Could you give the selected extract again in full?

- [SELECTED EXTRACT]
## Start
Author:
Samryn La Madjid,Bin Ismail Issham
Abstract
This study examines the difference in the simultaneous impact of Cash Flow from Operating Activities (CFO), Cash Flow from Investing Activities (CFI), and Cash Flow from Financing Activities (CFF) on Capital Adequacy Ratio (CAR) between Indonesian and Malaysian commercial banks. By considering the comparability of capital performance post-financial crisis of 2007 to 2008, this study adopted the purposive secondary data published by the big five banks from 2009 to 2013. An E-view statistical software was applied to the panel data to provide coefficients of discrete multivariate regressions between countries and a hypothesis test. The results showed that all Indonesian banks’ CF items negatively correlated with the CAR. Similar correlations also occur for both CFO and CFF on CAR of Malaysian commercial banks, but on the other hand, a positive correlation occurs in the CFI and CAR relationship for Malaysian Commercial banks. Based on a Chow test on the regression outputs, this study concludes that the CFI is the distinguishing factor in the CF’s impact on CAR in the comparison scenario. The finding confirms that Malaysian commercial banks enjoy the Cash Flow stemming from the gains of past investing activities to increase the CAR under study. On the Indonesian side, the negative correlations of CFI, along with CFO and CFF against the CAR alert that refers to the basic CAR formula, the increases in CAR occur concurrently with the annual CFI decreases to spend on investing activities by long term financing. Even though the newest investment contributes to low gains that are inadequate to raise the banks’ equity capital over the increase of risk-weighted assets sooner in the short run.
## End
- [RECORDED INFORMATION]
## Start
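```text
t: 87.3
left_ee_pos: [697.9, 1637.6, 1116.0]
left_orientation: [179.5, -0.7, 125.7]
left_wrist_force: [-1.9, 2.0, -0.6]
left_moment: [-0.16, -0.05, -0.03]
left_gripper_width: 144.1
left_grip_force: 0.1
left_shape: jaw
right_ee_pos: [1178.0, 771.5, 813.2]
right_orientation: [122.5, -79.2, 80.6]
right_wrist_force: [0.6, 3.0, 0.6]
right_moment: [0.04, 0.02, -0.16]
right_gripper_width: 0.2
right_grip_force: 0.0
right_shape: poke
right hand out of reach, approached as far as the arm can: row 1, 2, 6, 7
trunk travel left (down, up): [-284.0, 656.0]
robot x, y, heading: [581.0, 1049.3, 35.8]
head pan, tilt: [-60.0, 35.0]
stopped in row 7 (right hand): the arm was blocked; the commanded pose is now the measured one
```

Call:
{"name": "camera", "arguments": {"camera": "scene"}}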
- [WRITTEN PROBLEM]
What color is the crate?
## End
- [SOLUTION TO THE EXERCISE]
Author:
Samryn La Madjid,Bin Ismail Issham
Abstract
This study examines the difference in the simultaneous impact of Cash Flow from Operating Activities (CFO), Cash Flow from Investing Activities (CFI), and Cash Flow from Financing Activities (CFF) on Capital Adequacy Ratio (CAR) between Indonesian and Malaysian commercial banks. By considering the comparability of capital performance post-financial crisis of 2007 to 2008, this study adopted the purposive secondary data published by the big five banks from 2009 to 2013. An E-view statistical software was applied to the panel data to provide coefficients of discrete multivariate regressions between countries and a hypothesis test. The results showed that all Indonesian banks’ CF items negatively correlated with the CAR. Similar correlations also occur for both CFO and CFF on CAR of Malaysian commercial banks, but on the other hand, a positive correlation occurs in the CFI and CAR relationship for Malaysian Commercial banks. Based on a Chow test on the regression outputs, this study concludes that the CFI is the distinguishing factor in the CF’s impact on CAR in the comparison scenario. The finding confirms that Malaysian commercial banks enjoy the Cash Flow stemming from the gains of past investing activities to increase the CAR under study. On the Indonesian side, the negative correlations of CFI, along with CFO and CFF against the CAR alert that refers to the basic CAR formula, the increases in CAR occur concurrently with the annual CFI decreases to spend on investing activities by long term financing. Even though the newest investment contributes to low gains that are inadequate to raise the banks’ equity capital over the increase of risk-weighted assets sooner in the short run.